As in the National Labor Relations Act and the Social Security Act, there is in the Fair Labor Standards Act no definition that solves problems as to the limits of the employer-employee relationship under the Act. Provisions which have some bearing appear in the margin.[6] The definition of "employ" is broad. It evidently derives from the child labor statutes and it should be noted that this definition applies to the child labor provisions of this Act, § 12.[7] We have decided that it is not so broad as to include those "who, without any express or implied *729 compensation agreement, might work for their own advantage on the premises of another." Walling v. Portland Terminal Co., 330 U.S. 148, 152, decided February 17, 1947. In the same opinion, however, we pointed out that "This Act contains its own definitions, comprehensive enough to require its application to many persons and working relationships which, prior to this Act, were not deemed to fall within an employer-employee category." 330 U.S. 148, 150. We have said that the Act included those who are compensated on a piece rate basis. United States v. Rosenwasser, 323 U.S. 360. We have accepted a stipulation that station "redcaps" were railroad employees. Williams v. Jacksonville Terminal Co., 315 U.S. 386, 391. There may be independent contractors who take part in production or distribution who would alone be responsible for the wages and hours of their own employees. See United States v. Silk, supra; compare Roland Electrical Co. v. Walling, 326 U.S. 657; Martino v. Michigan Window Cleaning Co., 327 U.S. 173. We conclude, however, that these meat boners are not independent contractors. We agree with the Circuit Court of Appeals, quoted above, in its characterization of their work as a part of the integrated unit of production under such circumstances that the workers performing the task were employees of the establishment. Where the work done, in its essence, follows the usual path of an employee, putting on an "independent contractor" label does not take the worker from the protection of the Act.[8]
The District Court was of the view that:
"The right to contract is not only an inherent right but a constitutional right, and independent contracts, as a method of quantity production of *730 boned beef, have not been uncommon in the packing business, generally. . . . The plan under which boners share equally in the boning money is commonly employed in Kansas City and elsewhere, and most of the boners who have worked in the Kaiser plant have worked at various times and in various plants under independent contractors. There is nothing inequitable in the sharing method under which compensation is divided equally among the group. It gives each man an interest in the amount of work being done by the other members of the group. It also gives no advantage to the man who is boning the fleshier parts of the carcass. Under this plan beginners and casual boners can be equitably taken care of by payment on an hourly basis out of the boning money."
We think, however, that the determination of the relationship does not depend on such isolated factors but rather upon the circumstances of the whole activity.
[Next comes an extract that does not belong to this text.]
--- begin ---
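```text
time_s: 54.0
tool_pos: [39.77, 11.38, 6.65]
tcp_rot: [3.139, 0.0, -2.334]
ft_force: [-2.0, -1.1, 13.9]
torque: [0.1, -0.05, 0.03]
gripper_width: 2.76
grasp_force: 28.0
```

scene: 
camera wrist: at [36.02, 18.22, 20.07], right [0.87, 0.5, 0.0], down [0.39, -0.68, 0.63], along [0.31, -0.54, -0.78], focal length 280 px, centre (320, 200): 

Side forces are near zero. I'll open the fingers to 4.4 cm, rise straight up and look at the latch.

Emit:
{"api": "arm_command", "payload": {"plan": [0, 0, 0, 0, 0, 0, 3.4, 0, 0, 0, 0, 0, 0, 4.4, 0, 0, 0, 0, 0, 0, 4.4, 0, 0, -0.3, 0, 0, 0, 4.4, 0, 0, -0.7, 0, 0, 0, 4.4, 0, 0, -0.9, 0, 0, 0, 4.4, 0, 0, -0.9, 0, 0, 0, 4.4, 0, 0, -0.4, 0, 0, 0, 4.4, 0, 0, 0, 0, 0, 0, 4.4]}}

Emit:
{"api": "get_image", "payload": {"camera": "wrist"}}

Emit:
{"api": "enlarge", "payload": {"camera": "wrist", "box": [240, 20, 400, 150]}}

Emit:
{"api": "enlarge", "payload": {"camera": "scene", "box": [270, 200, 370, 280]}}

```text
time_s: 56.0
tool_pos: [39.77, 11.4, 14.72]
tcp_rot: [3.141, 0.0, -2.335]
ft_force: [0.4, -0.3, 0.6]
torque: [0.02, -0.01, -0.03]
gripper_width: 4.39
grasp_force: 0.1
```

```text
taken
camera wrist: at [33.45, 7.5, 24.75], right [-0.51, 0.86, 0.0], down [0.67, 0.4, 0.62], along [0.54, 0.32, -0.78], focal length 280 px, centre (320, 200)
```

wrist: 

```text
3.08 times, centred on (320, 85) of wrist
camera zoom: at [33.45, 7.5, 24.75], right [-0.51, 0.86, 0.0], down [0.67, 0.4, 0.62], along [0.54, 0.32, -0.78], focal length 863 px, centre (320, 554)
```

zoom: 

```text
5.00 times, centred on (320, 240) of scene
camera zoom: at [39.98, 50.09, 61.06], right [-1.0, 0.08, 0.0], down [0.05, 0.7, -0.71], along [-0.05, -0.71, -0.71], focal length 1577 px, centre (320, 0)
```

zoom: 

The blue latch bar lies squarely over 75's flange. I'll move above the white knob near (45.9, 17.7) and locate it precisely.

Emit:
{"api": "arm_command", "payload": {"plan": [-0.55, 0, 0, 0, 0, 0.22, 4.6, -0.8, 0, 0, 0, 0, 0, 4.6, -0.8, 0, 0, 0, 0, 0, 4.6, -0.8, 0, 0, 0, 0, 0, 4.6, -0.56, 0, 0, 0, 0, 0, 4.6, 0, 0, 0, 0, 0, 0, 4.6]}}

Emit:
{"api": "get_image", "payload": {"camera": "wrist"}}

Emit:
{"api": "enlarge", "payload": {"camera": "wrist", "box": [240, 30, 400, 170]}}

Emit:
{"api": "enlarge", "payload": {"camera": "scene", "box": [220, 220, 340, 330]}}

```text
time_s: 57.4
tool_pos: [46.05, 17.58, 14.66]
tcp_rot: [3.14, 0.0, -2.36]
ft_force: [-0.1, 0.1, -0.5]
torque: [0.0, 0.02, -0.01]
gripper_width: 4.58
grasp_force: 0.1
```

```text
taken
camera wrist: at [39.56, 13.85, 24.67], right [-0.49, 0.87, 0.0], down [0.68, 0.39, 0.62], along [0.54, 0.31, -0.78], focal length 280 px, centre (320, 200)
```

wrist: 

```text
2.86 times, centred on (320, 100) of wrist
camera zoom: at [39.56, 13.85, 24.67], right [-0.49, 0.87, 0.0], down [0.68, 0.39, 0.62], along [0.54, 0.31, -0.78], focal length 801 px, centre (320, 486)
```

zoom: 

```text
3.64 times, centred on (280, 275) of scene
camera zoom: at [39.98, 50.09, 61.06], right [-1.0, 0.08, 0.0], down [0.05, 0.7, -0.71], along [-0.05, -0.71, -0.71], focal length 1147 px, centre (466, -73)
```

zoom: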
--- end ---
Viewed in this way, the workers did a specialty job on the production line. The responsibility under the boning contracts without material changes passed from one boner to another. The premises and equipment of Kaiser were used for the work. The group had no business organization that could or did shift as a unit from one slaughterhouse to another. The managing official of the plant kept close touch on the operation. While profits to the boners depended upon the efficiency of their work, it was more like piecework than an enterprise that actually depended for success upon the initiative, judgment or foresight of the typical independent contractor. Upon the whole, we must conclude that these meat boners were employees of the slaughtering plant under the Fair Labor Standards Act.
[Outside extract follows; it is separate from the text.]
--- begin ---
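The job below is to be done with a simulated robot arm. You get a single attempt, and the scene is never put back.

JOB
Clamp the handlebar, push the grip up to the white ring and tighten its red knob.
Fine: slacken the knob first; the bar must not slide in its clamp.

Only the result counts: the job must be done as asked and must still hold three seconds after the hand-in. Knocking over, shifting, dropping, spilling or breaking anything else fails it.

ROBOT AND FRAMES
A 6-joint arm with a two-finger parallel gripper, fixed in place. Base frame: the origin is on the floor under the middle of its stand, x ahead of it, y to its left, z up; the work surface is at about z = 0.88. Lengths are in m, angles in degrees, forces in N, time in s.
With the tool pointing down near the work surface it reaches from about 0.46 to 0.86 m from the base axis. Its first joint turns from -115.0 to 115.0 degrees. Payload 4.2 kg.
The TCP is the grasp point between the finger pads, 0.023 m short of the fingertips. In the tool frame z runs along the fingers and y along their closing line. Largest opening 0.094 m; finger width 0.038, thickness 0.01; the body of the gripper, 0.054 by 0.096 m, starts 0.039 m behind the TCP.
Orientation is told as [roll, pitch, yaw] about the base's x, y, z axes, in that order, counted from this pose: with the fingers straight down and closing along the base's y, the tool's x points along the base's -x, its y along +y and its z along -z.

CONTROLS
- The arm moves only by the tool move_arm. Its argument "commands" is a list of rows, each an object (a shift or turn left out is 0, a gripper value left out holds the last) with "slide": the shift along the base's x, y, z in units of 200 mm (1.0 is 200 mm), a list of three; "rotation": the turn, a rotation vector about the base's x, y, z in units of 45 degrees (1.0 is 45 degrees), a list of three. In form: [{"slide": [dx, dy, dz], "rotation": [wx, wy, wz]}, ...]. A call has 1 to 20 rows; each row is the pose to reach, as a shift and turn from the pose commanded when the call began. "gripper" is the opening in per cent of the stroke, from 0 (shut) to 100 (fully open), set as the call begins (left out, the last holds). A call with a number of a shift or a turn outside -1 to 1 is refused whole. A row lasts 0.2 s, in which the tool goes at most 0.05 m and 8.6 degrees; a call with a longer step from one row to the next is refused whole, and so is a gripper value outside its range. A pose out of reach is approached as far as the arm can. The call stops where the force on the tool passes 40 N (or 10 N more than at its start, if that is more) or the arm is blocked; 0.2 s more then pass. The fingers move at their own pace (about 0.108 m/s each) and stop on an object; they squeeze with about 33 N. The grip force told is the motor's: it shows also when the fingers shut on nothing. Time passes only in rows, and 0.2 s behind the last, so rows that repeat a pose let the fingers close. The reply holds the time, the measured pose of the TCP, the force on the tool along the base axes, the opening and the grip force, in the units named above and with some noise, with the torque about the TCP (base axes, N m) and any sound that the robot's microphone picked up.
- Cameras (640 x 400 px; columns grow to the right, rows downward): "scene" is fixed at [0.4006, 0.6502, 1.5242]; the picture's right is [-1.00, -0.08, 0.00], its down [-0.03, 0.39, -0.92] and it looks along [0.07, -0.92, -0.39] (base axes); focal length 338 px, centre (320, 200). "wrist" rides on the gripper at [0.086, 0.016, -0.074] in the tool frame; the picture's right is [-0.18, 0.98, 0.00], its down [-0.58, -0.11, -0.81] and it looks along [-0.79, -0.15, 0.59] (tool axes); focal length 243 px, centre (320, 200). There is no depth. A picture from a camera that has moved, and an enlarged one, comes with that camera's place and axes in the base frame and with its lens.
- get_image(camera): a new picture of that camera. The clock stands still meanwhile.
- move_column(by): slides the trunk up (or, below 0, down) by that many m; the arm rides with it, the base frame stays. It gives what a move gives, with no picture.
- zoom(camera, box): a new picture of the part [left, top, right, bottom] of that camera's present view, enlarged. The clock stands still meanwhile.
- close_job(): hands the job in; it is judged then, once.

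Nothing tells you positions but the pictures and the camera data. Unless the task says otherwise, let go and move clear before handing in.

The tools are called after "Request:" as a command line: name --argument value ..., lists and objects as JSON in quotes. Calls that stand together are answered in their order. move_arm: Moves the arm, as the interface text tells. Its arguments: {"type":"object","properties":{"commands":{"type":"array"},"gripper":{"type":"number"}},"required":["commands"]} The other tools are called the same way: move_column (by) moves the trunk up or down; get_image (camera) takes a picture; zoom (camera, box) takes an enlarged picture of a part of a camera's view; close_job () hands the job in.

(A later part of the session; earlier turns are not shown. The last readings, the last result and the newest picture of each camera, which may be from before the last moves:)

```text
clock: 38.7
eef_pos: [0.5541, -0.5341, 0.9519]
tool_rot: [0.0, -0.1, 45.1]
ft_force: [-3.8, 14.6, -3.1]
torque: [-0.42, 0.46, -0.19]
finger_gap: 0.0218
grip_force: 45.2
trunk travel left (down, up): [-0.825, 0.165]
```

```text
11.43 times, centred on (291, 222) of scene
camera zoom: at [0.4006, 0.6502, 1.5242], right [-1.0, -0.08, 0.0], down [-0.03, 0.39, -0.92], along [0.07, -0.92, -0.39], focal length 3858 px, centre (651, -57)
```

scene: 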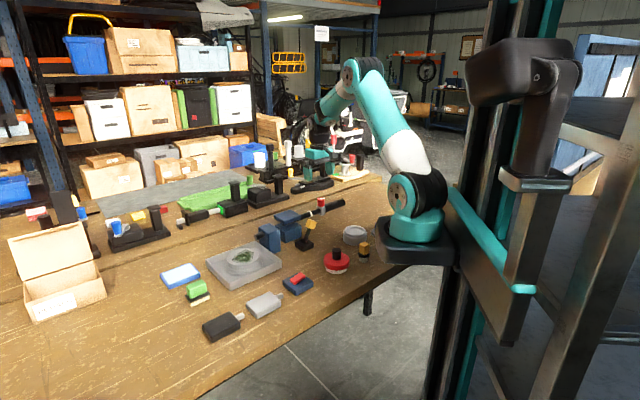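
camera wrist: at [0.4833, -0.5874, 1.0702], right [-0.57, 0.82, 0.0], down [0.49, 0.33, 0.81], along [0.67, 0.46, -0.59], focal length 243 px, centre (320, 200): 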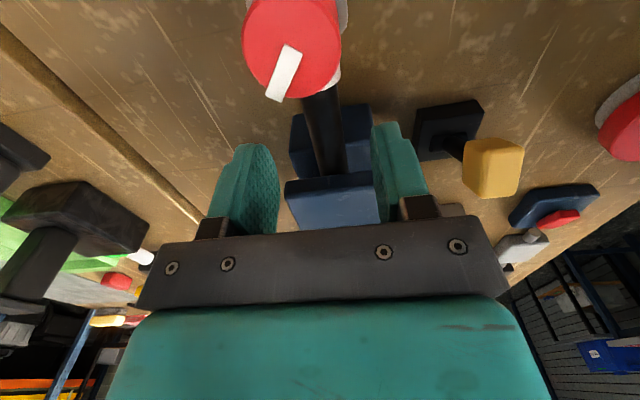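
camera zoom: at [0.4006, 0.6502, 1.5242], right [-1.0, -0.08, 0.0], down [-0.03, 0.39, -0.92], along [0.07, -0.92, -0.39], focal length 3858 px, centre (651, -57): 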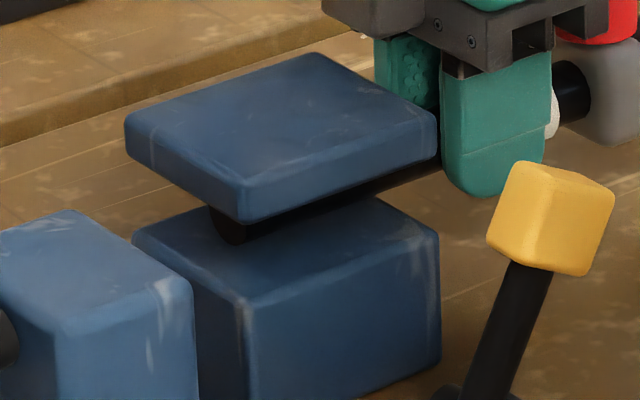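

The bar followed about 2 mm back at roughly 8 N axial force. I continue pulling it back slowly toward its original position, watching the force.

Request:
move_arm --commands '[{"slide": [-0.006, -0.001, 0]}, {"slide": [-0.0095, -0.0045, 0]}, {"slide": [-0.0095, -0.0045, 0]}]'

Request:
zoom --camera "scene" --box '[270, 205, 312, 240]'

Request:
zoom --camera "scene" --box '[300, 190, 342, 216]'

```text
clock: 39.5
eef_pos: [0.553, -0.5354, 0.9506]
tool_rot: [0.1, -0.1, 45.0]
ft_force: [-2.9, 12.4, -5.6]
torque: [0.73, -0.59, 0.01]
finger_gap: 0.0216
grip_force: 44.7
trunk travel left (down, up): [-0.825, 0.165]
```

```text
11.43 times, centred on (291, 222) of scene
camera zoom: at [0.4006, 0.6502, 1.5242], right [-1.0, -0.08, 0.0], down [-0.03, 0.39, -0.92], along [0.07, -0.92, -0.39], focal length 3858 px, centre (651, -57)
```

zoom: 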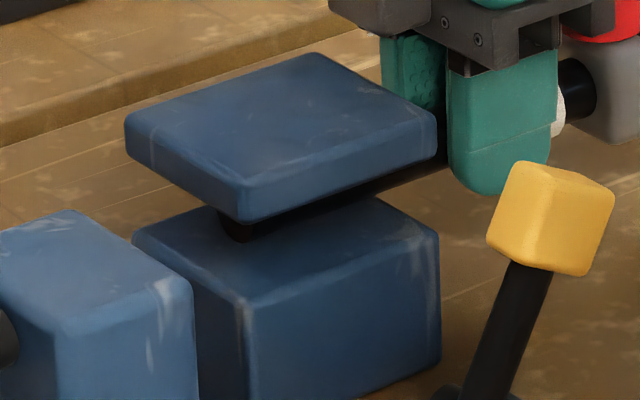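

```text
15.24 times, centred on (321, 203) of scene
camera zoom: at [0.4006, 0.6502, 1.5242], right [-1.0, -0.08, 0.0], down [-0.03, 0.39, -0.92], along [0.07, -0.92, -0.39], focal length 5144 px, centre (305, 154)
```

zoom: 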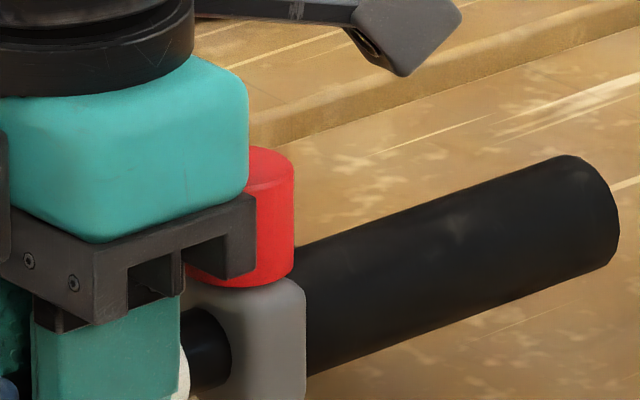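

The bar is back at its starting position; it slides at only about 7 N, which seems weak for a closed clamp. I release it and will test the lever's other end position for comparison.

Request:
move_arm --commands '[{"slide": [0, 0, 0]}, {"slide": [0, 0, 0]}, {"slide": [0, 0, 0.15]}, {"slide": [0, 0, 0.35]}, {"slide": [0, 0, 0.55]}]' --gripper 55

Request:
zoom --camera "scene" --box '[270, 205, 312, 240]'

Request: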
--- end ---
*731 We therefore affirm the conclusion to that effect of the Circuit Court of Appeals and modify the direction of the judgment of that court "for the entry of a judgment substantially as prayed," so as to leave the District Court free to frame its decree in accordance with this decision.
It is so ordered.
NOTES
[1] 52 Stat. 1060.
[2] 29 U.S.C. § 207.
[3] 8 F.R. 10826; 8 F.R. 14641; 9 F.R. 1820.
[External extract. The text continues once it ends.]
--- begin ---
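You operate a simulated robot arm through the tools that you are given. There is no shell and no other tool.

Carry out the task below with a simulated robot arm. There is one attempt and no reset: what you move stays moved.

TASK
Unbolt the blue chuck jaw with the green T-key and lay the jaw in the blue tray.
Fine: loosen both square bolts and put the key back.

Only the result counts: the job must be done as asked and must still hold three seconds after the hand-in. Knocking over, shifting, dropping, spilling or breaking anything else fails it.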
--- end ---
[4] 52 Stat. 1060, §§ 2, 6, 7, 11 (c). United States v. Darby, 312 U.S. 100, 125; Overnight Motor Co. v. Missel, 316 U.S. 572, 577-78.
[5] 52 Stat. 1060, §§ 17, 15, 7 (a), 11 (c).
[6] 52 Stat. 1060, § 3:
"As used in this Act
.....
"(d) `Employer' includes any person acting directly or indirectly in the interest of an employer in relation to an employee. . . .
"(e) `Employee' includes any individual employed by an employer.
.....
"(g) `Employ' includes to suffer or permit to work."
[7] Note 11 in the brief for the United States summarizes the relevant data:
"At the time of the enactment of the Fair Labor Standards Act, the phrase `employed, permitted or suffered to work' was contained in the child labor statutes of thirty-two States and the District of Columbia. The same phraseology appeared in the Uniform Child Labor Laws recommended in 1911 and in 1930 by the National Conference of Commissioners on Uniform State Laws (Child Labor Bulletin, Vol. I, No. 2, August 1912: Proceedings of the National Conference, 1930), in the Standard Child Labor Law recommended in the Child Labor Legislation Handbook compiled by Josephine C. Goldmark (See e.g., issue of 1904, p. 11), and in the Standards Recommended for Child Labor Legislation by the International Association of Governmental Labor Officials. The phrase `employed or permitted to work' was found in seventeen State statutes as well as in the Federal statutes held unconstitutional in Hammer v. Dagenhart, 247 U.S. 251, and Child Labor Tax Case, 259 U.S. 20. The statutes are cited in the Appendix to this brief, infra, pp. 58-60."
[8] See Walling v. American Needlecrafts, 139 F.2d 60; United States v. Vogue, Inc., 145 F.2d 609; Walling v. Twyeffort, Inc., 158 F.2d 944.